Waverly Pilot: My whole life I have wanted to be able to speak and understand other languages, I love travelling and I love talking. Unfortunately learning languages is something that does not come naturally to me (at all). I spent years learning French (or at least trying to) and to this day can still barley string a sentence together, so the reveal of this device fills me with some form of hope (paired with some slight concern). In a nutshell, the Waverly Pilot earpieces enable you to understand and speak in a whole range of different languages. Giving the potential ability to unlock the world for travel, business, relationships, you name it.

Project Jacquard: Earlier this year at SXSW in Austin, Project Jacquard demonstrated their Commuter Jacket, aimed at cyclists. Originally announced in 2015, project Jacquard is a joint venture between Levis and Google. This ‘smart jean jacket’ will allow us to control our mobile experience and connect to different services, such as music or maps, directly from our sleeve. In theory, it means not having to worry about pulling your phone from your pocket. As someone who has just moved to London and takes 2hours cycling to get somewhere that should take 30mins because I am continuously getting lost, this would be a lifesaver (well maybe not a lifesaver, but definitely a time saver).
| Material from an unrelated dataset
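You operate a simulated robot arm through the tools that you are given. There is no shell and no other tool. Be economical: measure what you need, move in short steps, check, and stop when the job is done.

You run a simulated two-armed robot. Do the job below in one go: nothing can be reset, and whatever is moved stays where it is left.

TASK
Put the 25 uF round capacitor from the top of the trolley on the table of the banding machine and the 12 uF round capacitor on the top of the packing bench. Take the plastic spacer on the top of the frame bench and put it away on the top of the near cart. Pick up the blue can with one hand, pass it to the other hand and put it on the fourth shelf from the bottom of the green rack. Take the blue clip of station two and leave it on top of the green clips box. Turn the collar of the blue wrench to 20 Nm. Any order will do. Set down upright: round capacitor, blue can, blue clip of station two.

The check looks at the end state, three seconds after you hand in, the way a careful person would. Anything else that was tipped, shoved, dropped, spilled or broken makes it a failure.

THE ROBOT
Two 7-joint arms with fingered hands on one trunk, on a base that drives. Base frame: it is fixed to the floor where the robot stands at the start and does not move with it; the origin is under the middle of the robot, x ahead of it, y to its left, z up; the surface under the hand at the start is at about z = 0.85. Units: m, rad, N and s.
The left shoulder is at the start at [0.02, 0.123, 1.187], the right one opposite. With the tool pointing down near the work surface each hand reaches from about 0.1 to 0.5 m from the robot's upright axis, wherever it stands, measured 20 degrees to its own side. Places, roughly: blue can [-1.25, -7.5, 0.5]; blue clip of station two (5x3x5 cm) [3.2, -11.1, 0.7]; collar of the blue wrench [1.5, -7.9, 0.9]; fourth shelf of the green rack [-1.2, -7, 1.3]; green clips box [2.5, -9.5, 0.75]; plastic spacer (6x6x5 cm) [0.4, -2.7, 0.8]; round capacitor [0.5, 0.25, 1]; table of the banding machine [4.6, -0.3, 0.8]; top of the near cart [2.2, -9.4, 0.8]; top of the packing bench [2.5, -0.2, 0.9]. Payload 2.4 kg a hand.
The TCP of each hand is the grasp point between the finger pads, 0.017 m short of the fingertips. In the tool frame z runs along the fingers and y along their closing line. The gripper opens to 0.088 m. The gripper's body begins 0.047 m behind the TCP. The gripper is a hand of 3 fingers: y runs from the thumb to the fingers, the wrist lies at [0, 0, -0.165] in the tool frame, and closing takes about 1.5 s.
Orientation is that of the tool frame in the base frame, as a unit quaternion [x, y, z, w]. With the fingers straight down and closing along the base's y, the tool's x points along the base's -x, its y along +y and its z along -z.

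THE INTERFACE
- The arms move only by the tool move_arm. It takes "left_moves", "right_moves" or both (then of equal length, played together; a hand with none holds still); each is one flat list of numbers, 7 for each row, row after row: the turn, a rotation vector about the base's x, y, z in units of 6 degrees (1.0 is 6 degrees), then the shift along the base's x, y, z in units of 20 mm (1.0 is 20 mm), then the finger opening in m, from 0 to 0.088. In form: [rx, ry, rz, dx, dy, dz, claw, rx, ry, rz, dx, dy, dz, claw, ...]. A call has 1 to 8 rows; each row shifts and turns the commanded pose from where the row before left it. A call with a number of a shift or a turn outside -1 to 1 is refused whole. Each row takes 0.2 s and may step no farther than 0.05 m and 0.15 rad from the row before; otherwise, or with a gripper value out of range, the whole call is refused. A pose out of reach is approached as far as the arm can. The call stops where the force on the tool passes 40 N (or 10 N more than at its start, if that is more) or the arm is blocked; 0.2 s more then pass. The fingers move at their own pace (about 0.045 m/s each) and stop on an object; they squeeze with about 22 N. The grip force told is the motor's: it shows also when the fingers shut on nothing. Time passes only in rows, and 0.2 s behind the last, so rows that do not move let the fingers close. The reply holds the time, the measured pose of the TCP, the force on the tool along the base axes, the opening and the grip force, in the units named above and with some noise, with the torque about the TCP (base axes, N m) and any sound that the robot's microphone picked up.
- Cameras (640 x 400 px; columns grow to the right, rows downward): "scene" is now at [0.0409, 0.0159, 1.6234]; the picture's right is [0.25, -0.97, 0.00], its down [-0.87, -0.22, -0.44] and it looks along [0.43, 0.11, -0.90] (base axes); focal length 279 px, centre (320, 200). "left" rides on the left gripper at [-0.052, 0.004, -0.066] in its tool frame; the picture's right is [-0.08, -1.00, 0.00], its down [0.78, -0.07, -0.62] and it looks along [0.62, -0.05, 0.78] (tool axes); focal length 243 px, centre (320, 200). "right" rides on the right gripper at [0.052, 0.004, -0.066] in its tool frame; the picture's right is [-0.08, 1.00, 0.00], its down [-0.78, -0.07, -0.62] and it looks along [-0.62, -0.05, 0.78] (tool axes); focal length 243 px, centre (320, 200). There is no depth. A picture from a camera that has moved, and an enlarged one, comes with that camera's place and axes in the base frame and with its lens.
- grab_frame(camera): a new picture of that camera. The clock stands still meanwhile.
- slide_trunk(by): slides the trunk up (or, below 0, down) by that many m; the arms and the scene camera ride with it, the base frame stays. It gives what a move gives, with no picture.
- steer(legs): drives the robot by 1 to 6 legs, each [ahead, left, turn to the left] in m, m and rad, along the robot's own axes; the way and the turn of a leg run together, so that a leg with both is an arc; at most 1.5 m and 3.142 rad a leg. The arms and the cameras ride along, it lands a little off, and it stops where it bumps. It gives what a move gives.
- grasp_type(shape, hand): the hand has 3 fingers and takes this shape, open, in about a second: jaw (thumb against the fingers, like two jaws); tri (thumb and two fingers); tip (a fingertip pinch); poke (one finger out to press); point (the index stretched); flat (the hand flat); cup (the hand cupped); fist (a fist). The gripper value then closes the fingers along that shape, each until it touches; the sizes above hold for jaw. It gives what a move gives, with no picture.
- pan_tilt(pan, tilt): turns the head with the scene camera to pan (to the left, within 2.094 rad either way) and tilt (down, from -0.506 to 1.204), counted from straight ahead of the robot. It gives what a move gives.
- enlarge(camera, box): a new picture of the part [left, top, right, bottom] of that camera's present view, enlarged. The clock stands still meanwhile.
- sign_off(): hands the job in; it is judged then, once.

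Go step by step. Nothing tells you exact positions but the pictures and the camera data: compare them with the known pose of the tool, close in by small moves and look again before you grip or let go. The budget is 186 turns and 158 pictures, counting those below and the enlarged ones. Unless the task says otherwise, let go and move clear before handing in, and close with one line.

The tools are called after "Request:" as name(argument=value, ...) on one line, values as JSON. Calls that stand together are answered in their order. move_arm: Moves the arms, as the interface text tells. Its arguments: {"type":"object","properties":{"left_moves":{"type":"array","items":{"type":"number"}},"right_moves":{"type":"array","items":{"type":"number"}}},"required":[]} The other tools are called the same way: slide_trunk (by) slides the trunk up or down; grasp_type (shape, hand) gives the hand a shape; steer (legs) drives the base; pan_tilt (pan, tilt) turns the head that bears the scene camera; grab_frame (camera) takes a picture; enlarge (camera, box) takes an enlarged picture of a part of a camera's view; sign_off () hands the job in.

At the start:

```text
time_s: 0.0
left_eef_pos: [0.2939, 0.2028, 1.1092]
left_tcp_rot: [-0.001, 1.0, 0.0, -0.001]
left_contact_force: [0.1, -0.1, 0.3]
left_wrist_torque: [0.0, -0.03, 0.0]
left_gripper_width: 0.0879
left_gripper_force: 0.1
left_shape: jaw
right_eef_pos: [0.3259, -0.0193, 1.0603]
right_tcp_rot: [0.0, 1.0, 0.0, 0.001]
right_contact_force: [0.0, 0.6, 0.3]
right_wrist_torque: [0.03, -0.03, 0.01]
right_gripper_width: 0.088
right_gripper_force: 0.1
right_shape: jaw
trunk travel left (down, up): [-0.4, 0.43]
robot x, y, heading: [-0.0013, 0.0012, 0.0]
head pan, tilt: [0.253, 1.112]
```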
While wearable tech presents new challenges and opportunities for the way we collect and use data, it’s certainly premature to predict specific features that will succeed in the future. Never has computing been small enough to be worn relatively comfortably around the clock on the body and presenting opportunities for breakthrough medical advancements and even the way we advertise and talk to people. With so many innovations on the horizon, we’re moving closer to making products that are useful and desirable, without making us feel like we have to go out of our way to use them.